Barry Bonds has made no secret of his desire to play ball on the game's biggest stage. Barry Bonds should be careful what he wishes for. It takes only a single play under the microscope of the World Series to make a player the eternal hero or the infernal goat.

One magnified mistake and seventeen years of Hall of Fame baseball can disappear faster than, well, a Barry Bonds home run sinking into McCovey cove.

 
 


Remember Bill Buckner? You do? Tell me, why do you remember Bill Buckner? Because he had a fine career with the Dodgers, Cubs and Red Sox? Because he helped lead the Sox to the '86 World Series? No and no.

You remember Bill Buckner because he let a Mookie Wilson grounder roll through his legs allowing the winning run to score for the Mets in game six of the '86 World Series.

Buckner – the infernal goat – has never lived that one moment down. One magnified mistake and he now calls Idaho - where elk hunting and potato carving outrank baseball on the entertainment scale - home.

A move necessitated by success-starved Red Sox fans that perpetuate such unforgiving animosity toward him. In their defense, Boston hasn't produced a World Series winner since World War I.

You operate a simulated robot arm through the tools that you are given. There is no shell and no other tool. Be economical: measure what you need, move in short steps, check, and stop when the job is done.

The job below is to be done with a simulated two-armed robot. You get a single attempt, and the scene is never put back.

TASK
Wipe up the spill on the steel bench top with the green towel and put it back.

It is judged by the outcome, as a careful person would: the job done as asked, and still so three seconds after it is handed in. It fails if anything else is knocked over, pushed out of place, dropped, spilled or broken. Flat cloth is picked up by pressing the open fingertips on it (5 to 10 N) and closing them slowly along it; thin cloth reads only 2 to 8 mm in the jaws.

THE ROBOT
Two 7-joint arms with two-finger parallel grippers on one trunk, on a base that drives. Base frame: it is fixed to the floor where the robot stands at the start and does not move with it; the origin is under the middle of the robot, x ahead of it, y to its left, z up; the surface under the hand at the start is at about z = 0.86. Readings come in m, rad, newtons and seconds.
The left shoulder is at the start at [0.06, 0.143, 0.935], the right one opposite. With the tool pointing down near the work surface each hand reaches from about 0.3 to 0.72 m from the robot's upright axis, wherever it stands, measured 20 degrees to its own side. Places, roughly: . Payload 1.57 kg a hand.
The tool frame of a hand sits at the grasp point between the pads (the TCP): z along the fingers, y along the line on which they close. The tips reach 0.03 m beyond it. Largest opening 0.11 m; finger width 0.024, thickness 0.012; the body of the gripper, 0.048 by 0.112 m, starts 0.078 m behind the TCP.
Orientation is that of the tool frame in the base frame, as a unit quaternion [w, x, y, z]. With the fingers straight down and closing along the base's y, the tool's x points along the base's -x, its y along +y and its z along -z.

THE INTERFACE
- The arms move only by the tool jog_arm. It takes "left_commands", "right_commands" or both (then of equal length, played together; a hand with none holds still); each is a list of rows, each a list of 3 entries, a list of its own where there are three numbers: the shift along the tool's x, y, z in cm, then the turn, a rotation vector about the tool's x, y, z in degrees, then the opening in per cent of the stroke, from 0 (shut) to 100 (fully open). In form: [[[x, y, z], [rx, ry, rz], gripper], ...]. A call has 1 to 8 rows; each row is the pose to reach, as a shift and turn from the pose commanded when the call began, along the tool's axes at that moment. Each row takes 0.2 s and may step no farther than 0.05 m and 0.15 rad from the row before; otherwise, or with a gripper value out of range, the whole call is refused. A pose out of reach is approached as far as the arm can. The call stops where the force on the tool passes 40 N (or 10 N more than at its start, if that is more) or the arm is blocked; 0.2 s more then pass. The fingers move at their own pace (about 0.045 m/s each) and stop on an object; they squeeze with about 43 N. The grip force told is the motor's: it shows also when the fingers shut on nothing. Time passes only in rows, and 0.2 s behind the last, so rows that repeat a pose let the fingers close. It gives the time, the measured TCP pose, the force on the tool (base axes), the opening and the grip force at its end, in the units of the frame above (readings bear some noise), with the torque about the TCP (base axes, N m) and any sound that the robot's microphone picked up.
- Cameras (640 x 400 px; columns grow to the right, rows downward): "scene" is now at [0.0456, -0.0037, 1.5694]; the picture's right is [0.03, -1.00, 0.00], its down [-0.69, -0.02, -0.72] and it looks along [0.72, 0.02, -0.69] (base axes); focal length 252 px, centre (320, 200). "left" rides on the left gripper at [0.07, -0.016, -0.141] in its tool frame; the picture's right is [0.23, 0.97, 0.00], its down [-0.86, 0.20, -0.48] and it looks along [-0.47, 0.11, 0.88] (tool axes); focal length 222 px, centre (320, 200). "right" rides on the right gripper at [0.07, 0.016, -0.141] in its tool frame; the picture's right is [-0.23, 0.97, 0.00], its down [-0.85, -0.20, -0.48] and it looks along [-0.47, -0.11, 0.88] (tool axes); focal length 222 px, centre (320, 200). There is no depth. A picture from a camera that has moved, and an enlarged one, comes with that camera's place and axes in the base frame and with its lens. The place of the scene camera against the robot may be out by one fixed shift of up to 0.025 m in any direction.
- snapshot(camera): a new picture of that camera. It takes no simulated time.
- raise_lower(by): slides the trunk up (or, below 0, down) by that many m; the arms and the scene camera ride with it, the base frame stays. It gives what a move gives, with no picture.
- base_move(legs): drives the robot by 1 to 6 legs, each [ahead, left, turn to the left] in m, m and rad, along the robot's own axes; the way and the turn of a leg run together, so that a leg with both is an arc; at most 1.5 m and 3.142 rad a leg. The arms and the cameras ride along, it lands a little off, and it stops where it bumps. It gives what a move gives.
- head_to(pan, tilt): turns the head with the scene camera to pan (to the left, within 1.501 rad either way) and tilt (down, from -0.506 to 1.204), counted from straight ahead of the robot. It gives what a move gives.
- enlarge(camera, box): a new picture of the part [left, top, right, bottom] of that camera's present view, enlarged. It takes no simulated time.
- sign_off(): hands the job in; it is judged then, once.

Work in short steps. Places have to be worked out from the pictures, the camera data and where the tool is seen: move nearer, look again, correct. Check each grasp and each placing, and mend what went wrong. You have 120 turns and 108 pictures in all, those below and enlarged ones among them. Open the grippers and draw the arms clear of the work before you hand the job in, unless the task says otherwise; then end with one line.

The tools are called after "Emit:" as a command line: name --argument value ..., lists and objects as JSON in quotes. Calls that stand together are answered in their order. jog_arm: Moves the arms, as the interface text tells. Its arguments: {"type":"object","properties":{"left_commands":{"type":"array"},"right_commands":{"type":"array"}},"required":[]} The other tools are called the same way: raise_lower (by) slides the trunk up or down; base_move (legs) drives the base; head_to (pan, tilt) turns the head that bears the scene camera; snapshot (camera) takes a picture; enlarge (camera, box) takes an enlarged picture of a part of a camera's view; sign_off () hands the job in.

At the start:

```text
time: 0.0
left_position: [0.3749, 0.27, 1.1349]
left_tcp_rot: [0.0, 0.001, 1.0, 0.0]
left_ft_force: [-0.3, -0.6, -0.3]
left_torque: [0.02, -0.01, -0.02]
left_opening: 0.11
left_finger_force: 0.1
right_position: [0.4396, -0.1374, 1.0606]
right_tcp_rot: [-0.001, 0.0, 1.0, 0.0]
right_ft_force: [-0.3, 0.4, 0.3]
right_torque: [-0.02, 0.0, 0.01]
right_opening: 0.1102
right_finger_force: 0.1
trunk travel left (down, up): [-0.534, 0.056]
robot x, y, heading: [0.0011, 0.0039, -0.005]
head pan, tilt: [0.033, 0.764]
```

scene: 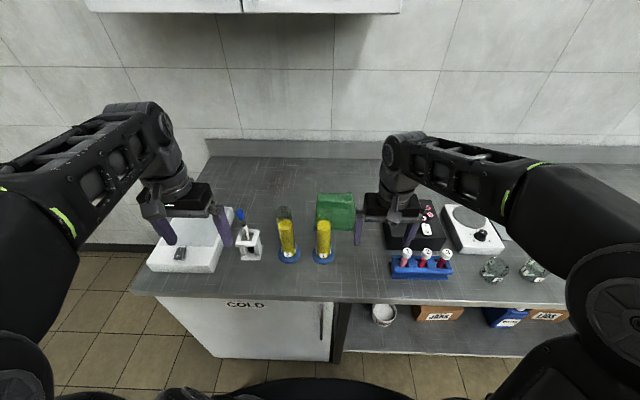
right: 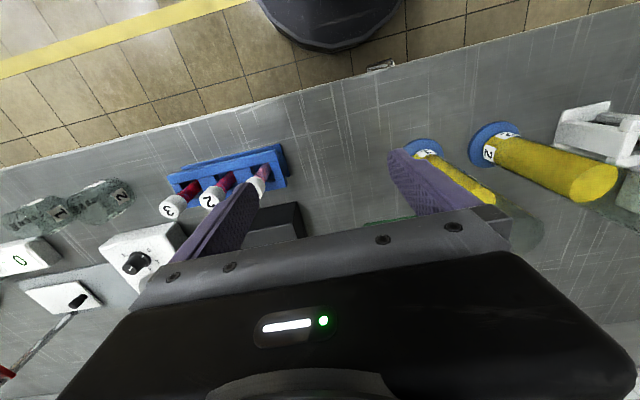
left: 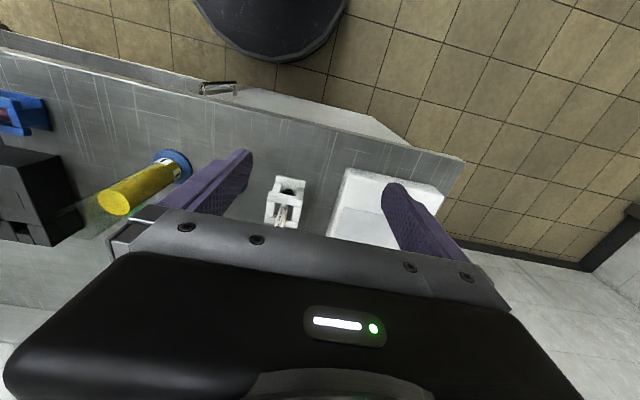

Years of disappointment can make baseball fans very vindictive. (Though I think, at this point, Buckner has paid his dues.)

Of course, the last time the Giants won the World Series, they played their home games 3,000-miles east of Pac Bell Park. San Francisco fans have been waiting for a winner longer than they've been following the Grateful Dead.

Bay Area residents were not Giants fans in 1954 - they wouldn't become Giants fans for another four years. But they knew Willie Mays - and they knew about 'the catch'.

'The catch' was as miraculous as it was historic. Probably the greatest in World Series history. And probably the reason the Giants beat the heavily favored Indians in the '54 World Series. A Cleveland team that set a regular season record with 111 wins.

It was the eighth inning of game one, the score was tied at two and the Indians had two men on base with Vic Wertz at bat. Wertz, who hit .500 for the series, drove the ball to deep center field and Willie Mays – the 1954 NL MVP - gave chase. 440-feet from home plate, he made an unbelievable over-the-shoulder catch that kept the Indians from scoring.

'The catch' stunned the Indians and they never recovered. The Giants won the game in ten innings and took the series in four straight. It would be the Giants' last world championship.

(Such a feat will never be duplicated because there will never be another center fielder like Willie Mays. And because there will never be another ballpark where a ball hit 440-feet will be playable).

It may have happened forty-eight years ago. And it may have happened at the Polo Grounds in New York. But it's just the kind of heroics that Giants fans expect from their future Hall of Famer. Talk about pressure.

If Bonds doesn't do the impossible; if he doesn't make the play that turns this series in favor of the Giants; then he may as well let a routine ground ball roll between his legs and start looking for a potato farm somewhere outside of Boise.

Because he'll become the 'yea, but' guy. When he hits his forty-eighth home run next year to pass Willie Mays on the all-time list, they'll say "yea, but he couldn't win the World Series". And they'll say the same when he passes Ruth and again when he passes Aaron.

When he wins his fifth or sixth MVP award: "yea, but…". And when they announce his name in Cooperstown, there it'll be again: "yea, but…".

They won't say "yea, but he was a jerk". Or "yea, but he didn't get along with his teammates or the media". Fans can forgive that. Fans will forget that. But they won't forgive him if he doesn't bring a championship to San Francisco - and they won't forget.

Barry Bonds got what he wanted – he made it to the World Series. All that remains to be seen is whether he will be the eternal hero or the infernal goat. For a baseball player of Bonds' stature, the latter is much worse than not getting there at all.